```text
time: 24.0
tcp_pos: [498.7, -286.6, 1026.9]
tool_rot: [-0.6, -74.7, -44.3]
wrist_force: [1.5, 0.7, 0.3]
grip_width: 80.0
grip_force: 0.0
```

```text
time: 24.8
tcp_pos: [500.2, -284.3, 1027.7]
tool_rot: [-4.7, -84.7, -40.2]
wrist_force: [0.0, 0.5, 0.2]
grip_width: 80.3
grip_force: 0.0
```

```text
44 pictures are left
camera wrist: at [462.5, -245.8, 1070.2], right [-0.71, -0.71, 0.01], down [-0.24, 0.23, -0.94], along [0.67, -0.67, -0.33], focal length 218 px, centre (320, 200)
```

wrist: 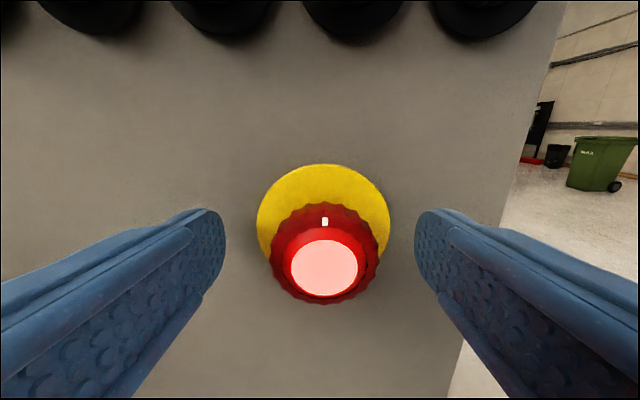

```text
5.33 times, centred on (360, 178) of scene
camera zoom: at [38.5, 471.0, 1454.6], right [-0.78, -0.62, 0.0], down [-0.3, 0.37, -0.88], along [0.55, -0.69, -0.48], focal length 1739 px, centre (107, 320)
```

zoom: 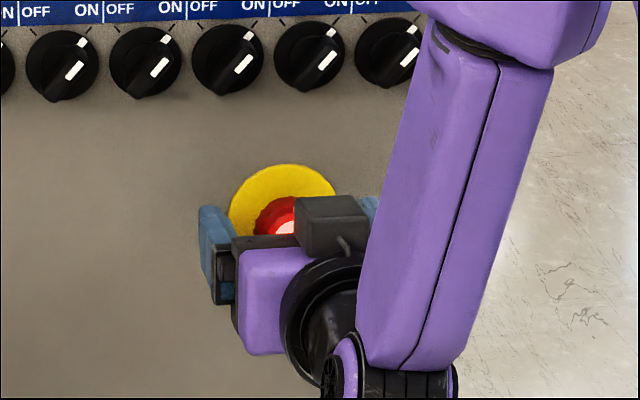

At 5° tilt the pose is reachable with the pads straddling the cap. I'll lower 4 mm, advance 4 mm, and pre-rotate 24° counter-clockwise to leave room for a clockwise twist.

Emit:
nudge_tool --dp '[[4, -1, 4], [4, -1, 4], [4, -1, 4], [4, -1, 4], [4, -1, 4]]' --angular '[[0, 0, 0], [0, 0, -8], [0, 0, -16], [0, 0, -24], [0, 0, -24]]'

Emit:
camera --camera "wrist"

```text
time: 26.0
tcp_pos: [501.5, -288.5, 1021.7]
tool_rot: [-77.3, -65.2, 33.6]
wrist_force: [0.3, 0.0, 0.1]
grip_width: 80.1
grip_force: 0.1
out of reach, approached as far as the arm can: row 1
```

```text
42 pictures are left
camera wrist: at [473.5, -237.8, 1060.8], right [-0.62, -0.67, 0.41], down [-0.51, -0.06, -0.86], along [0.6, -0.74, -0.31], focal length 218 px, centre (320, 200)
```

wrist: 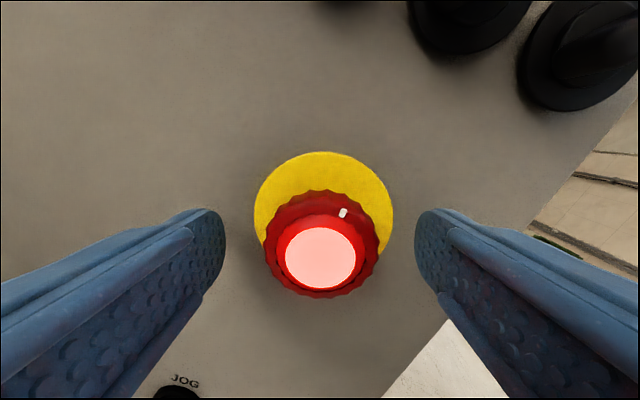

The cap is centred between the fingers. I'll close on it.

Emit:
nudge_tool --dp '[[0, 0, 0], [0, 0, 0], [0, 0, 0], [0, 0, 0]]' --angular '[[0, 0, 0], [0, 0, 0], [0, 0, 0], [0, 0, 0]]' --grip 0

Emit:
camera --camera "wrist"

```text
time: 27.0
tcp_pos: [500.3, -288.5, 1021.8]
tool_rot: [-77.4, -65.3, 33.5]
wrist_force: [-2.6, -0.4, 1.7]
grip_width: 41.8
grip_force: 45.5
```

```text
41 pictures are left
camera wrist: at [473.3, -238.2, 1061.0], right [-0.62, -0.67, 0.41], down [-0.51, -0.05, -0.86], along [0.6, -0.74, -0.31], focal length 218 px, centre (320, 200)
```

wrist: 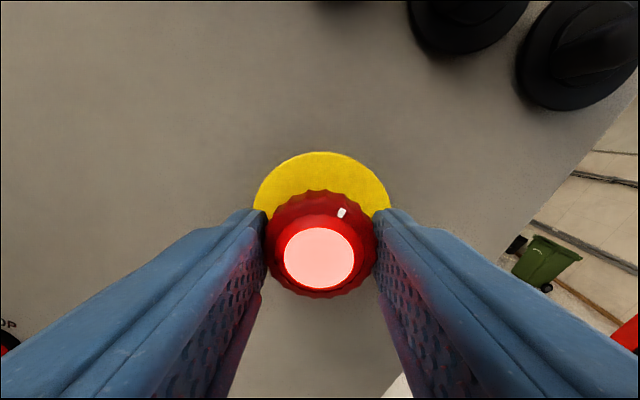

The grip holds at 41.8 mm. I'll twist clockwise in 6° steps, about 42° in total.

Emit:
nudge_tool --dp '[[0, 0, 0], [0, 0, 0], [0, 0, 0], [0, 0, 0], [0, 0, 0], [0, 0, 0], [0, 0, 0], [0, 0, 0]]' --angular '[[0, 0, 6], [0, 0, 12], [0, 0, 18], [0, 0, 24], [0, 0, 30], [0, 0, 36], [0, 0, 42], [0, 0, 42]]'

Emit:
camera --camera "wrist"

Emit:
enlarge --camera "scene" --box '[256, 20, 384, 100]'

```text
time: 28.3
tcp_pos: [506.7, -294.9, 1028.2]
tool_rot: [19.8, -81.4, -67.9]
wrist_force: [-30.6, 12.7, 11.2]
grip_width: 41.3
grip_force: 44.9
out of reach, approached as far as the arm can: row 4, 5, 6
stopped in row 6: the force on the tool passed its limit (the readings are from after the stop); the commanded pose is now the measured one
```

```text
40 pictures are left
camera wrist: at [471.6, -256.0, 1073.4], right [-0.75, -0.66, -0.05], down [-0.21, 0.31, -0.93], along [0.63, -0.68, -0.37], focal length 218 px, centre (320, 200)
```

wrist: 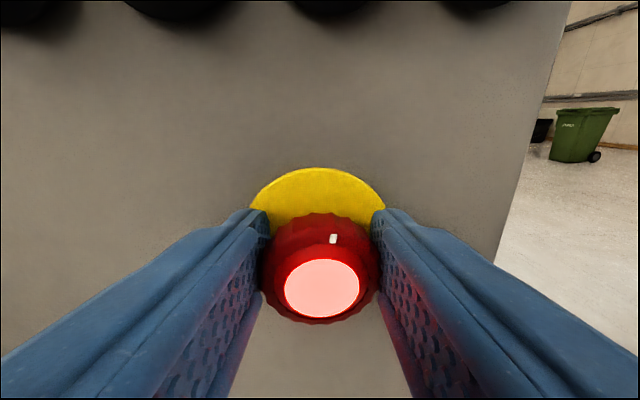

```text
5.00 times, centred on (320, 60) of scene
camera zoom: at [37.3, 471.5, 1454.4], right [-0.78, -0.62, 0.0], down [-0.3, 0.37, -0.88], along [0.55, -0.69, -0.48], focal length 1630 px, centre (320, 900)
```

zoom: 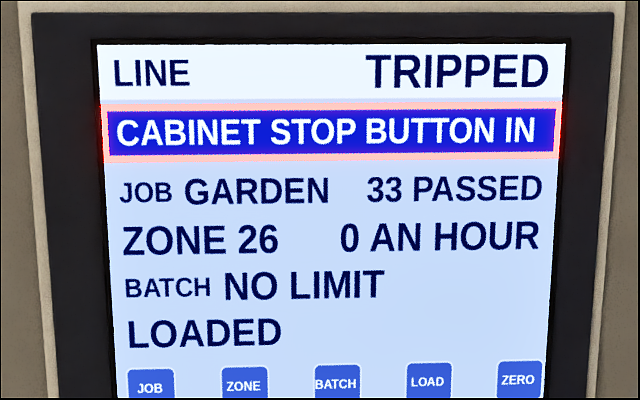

***

▶ _BRIEF_: All of the data above should be quoted exactly, except for the pictures.

▶ _ANSWER TO THIS TASK_:
```text
time: 24.0
tcp_pos: [498.7, -286.6, 1026.9]
tool_rot: [-0.6, -74.7, -44.3]
wrist_force: [1.5, 0.7, 0.3]
grip_width: 80.0
grip_force: 0.0
```

```text
time: 24.8
tcp_pos: [500.2, -284.3, 1027.7]
tool_rot: [-4.7, -84.7, -40.2]
wrist_force: [0.0, 0.5, 0.2]
grip_width: 80.3
grip_force: 0.0
```

```text
44 pictures are left
camera wrist: at [462.5, -245.8, 1070.2], right [-0.71, -0.71, 0.01], down [-0.24, 0.23, -0.94], along [0.67, -0.67, -0.33], focal length 218 px, centre (320, 200)
```

wrist: 

```text
5.33 times, centred on (360, 178) of scene
camera zoom: at [38.5, 471.0, 1454.6], right [-0.78, -0.62, 0.0], down [-0.3, 0.37, -0.88], along [0.55, -0.69, -0.48], focal length 1739 px, centre (107, 320)
```

zoom: 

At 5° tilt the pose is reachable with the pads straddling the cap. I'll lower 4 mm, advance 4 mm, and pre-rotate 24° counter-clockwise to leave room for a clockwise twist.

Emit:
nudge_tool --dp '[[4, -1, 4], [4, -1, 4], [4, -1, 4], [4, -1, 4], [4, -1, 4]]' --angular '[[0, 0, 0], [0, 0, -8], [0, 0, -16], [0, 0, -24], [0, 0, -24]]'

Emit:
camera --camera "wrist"

```text
time: 26.0
tcp_pos: [501.5, -288.5, 1021.7]
tool_rot: [-77.3, -65.2, 33.6]
wrist_force: [0.3, 0.0, 0.1]
grip_width: 80.1
grip_force: 0.1
out of reach, approached as far as the arm can: row 1
```

```text
42 pictures are left
camera wrist: at [473.5, -237.8, 1060.8], right [-0.62, -0.67, 0.41], down [-0.51, -0.06, -0.86], along [0.6, -0.74, -0.31], focal length 218 px, centre (320, 200)
```

wrist: 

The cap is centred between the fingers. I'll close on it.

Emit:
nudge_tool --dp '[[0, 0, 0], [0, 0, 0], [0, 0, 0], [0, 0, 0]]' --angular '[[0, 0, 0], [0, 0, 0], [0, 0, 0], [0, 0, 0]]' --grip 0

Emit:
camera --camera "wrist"

```text
time: 27.0
tcp_pos: [500.3, -288.5, 1021.8]
tool_rot: [-77.4, -65.3, 33.5]
wrist_force: [-2.6, -0.4, 1.7]
grip_width: 41.8
grip_force: 45.5
```

```text
41 pictures are left
camera wrist: at [473.3, -238.2, 1061.0], right [-0.62, -0.67, 0.41], down [-0.51, -0.05, -0.86], along [0.6, -0.74, -0.31], focal length 218 px, centre (320, 200)
```

wrist: 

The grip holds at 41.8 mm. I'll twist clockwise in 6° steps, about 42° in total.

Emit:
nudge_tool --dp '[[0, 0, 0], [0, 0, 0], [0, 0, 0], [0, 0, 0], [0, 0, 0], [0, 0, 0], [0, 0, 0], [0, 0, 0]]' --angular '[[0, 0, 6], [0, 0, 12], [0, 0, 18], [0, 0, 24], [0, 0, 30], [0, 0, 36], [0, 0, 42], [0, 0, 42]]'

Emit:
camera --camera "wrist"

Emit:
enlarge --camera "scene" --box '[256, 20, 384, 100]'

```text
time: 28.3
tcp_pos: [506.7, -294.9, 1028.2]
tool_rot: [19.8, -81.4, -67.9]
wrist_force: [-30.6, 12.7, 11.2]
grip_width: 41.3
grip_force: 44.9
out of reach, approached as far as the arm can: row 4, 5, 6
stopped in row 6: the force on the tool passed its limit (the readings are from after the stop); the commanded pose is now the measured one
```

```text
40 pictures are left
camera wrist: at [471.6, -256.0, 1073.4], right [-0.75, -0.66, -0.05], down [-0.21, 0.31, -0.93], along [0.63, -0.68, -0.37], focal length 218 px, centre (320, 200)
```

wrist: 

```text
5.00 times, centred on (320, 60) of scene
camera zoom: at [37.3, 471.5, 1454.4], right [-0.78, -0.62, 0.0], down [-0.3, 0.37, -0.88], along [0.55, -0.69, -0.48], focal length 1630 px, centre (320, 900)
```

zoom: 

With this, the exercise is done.